With the sliding scale, poor families might pay $30 to $40 of the $130 to $200 weekly tuition, Duffy said. If a parent loses a job or has a protracted illness, full scholarships are temporarily available.
Said Patricia Bury of Westminster, as she picked up her two young granddaughters recently at the center: "They just take good care of them and have helped in times of need, more than once."
Forty of the center's most needy children will receive Christmas presents donated by the employees of Northrop Grumman. Car seats, bicycles and dolls were piled up in bags at the center for parents to take home, wrap and put under the tree.
The United Way had matched Northrop Grumman with the center, and Duffy doesn't know whether the company will donate presents again next year.
"The benefit from United Way has not just been monetary," Duffy said.
Many of the center's teachers are themselves struggling mothers who also received gifts.
Danielle Canoles, who works in a classroom with 2-year-olds, took home a car seat, baby food and a stuffed diaper bag for her 4-month-old and a friendship bracelet kit for her 6-year-old daughter.
"It's actually made my Christmas, more or less," Canoles said.
As a middle-class working mother, Rebecca Eckard pays full tuition to send her children to the center. Eckard says she finds the thought of the center's safety net reassuring when she considers the possibility of her family ever falling on hard times.
"If we're ever in a position not able to afford full-time tuition, obviously it's a comfort to know I would not be completely out of luck," she said.
About 20 percent of the center's children are minorities, and all of them, from infants to 10-year-olds, enjoy a culturally diverse environment. Student-painted flags from Italy, Mexico and the Netherlands adorn the bulletin boards.
On the first day of Hanukkah, Eckard, who is Jewish, came in to light the menorah, sing songs and spin dreidels with her daughters and her classmates.
The 37-year-old center has had students from Russia, India and the Philippines in the past and serves a number of black and Hispanic families.
"They grow together, so hopefully they won't have the same biases that many adults have," Duffy said. "They also don't know who's rich and who's poor. They're just all together."
For working poor families, the free breakfast, lunch and afternoon snack the center provides is important. In a recent week, Esther Baldwin, the center's 30-year veteran chef, prepared home-cooked batches of chicken noodle soup, turkey and dressing, and lasagna.

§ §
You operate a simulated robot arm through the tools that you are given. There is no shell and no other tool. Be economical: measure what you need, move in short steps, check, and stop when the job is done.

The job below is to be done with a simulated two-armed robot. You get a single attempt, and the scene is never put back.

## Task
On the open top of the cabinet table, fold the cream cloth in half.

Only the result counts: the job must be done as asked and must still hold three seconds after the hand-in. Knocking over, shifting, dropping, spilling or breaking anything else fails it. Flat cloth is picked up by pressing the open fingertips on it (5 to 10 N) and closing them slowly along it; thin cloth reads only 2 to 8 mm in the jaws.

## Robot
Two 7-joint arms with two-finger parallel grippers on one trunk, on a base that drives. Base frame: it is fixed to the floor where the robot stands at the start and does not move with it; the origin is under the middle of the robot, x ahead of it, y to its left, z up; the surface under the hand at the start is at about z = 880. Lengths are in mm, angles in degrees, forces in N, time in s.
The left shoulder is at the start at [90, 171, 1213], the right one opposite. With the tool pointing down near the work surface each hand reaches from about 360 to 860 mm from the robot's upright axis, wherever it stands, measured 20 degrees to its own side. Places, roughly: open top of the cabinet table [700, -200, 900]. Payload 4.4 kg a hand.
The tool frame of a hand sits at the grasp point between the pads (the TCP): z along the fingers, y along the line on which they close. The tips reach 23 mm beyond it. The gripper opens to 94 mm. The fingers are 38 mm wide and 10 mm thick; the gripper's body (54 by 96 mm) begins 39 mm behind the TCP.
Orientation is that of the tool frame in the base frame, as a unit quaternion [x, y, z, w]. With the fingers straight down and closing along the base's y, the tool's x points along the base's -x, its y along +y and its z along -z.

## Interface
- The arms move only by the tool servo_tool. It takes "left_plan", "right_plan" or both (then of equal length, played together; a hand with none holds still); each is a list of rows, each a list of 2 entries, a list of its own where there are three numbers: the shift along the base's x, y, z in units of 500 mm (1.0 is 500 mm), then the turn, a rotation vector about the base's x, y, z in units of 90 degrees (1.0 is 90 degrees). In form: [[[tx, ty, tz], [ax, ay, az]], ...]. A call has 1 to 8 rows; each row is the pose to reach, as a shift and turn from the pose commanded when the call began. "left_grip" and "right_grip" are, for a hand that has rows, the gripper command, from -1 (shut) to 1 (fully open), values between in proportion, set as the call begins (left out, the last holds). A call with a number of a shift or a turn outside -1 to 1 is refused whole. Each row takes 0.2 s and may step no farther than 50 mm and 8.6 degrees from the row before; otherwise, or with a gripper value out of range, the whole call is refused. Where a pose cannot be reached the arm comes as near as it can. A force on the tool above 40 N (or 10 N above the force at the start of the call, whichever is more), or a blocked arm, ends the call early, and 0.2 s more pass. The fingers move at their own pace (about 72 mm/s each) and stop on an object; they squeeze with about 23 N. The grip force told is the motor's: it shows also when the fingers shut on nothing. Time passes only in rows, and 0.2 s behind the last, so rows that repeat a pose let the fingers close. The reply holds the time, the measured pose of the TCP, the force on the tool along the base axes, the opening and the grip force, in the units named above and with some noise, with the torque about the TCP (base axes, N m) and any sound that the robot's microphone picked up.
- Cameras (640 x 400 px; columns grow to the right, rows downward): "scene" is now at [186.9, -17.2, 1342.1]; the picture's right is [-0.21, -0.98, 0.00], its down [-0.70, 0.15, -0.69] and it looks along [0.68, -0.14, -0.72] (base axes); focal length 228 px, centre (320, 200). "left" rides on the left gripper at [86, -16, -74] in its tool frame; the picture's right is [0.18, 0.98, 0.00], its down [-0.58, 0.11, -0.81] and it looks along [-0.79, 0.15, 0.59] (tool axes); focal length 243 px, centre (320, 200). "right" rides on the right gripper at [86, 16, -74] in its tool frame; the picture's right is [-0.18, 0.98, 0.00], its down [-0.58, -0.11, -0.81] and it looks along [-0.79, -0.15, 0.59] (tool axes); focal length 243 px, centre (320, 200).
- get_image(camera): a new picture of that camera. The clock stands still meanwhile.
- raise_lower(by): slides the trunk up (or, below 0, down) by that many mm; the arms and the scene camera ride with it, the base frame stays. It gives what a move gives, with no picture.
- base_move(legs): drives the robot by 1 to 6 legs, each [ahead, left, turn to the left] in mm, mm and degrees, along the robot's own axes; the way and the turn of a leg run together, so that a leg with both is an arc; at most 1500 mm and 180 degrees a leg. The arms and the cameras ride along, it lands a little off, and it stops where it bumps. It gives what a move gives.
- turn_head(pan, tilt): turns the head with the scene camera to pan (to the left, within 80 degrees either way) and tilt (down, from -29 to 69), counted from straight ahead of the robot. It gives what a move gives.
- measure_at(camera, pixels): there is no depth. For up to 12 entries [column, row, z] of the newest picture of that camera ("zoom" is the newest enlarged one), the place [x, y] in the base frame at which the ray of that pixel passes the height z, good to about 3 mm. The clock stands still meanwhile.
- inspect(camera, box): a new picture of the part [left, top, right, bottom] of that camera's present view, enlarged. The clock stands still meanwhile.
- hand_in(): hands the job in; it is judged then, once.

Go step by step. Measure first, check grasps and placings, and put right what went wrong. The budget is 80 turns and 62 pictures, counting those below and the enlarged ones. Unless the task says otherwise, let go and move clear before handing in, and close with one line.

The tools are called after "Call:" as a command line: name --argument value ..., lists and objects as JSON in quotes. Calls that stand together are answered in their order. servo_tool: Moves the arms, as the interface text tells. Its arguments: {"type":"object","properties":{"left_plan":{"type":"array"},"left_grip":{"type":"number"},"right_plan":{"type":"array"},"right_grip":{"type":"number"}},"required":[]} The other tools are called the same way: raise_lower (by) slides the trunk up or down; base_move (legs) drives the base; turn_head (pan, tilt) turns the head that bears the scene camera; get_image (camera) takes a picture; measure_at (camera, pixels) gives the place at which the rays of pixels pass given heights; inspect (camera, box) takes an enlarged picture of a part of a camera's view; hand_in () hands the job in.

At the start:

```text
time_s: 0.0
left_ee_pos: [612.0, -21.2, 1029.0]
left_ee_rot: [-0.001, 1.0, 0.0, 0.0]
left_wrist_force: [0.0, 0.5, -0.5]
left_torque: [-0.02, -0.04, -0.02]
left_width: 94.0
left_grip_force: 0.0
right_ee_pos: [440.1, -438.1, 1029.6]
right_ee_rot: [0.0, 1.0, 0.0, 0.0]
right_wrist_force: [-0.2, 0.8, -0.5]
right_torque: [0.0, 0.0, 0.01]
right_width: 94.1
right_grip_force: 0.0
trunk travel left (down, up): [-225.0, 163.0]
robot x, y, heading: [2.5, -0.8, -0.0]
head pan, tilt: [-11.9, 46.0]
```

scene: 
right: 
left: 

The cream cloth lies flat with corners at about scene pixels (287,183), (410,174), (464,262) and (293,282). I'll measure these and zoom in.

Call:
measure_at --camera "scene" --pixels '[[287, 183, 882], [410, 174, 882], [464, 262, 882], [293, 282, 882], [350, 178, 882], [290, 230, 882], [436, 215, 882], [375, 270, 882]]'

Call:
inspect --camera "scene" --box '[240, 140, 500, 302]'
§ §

"If we did nothing but feed the children, their cognitive levels would be greatly improved," Duffy said.
Without the United Way grant, Duffy said the center will increasingly look to private donations, and state and federal grants, to make up its annual budget, which she estimated at $600,000 a year.
United Way donors can still designate their funds directly to Carroll Child Care Centers Inc., but a substantial portion of that money goes to United Way's administrative costs, Duffy said.
In early October, a group of philanthropists, through United Way, painted an aquatic mural in the center's playroom, transforming its drab, gray walls. Employees from T. Rowe Price also volunteer there several times a year and plan to continue even after the United Way grant expires, Duffy said.
The center was denied a $71,000 United Way grant for next year in a joint application with other county agencies, including the Judy Center and Carroll County Public Library.
"For whatever reason, their proposal did not merit the funding that some other proposals did for Carroll County," Walton said. "This was the most competitive process we've ever had."
In Westminster, the Carroll County Family Branch of the YMCA also provides child care to low-income families and will receive part of an $180,000 new United Way grant to the YMCA of Central Maryland, the YMCA's chief financial officer said.
For Carroll Child Care Centers, raising tuition would be a devastating, last-ditch effort, Duffy said.
"Parents who come here can't afford tuition hikes," she said. "We're a nonprofit. We're only in this for the children."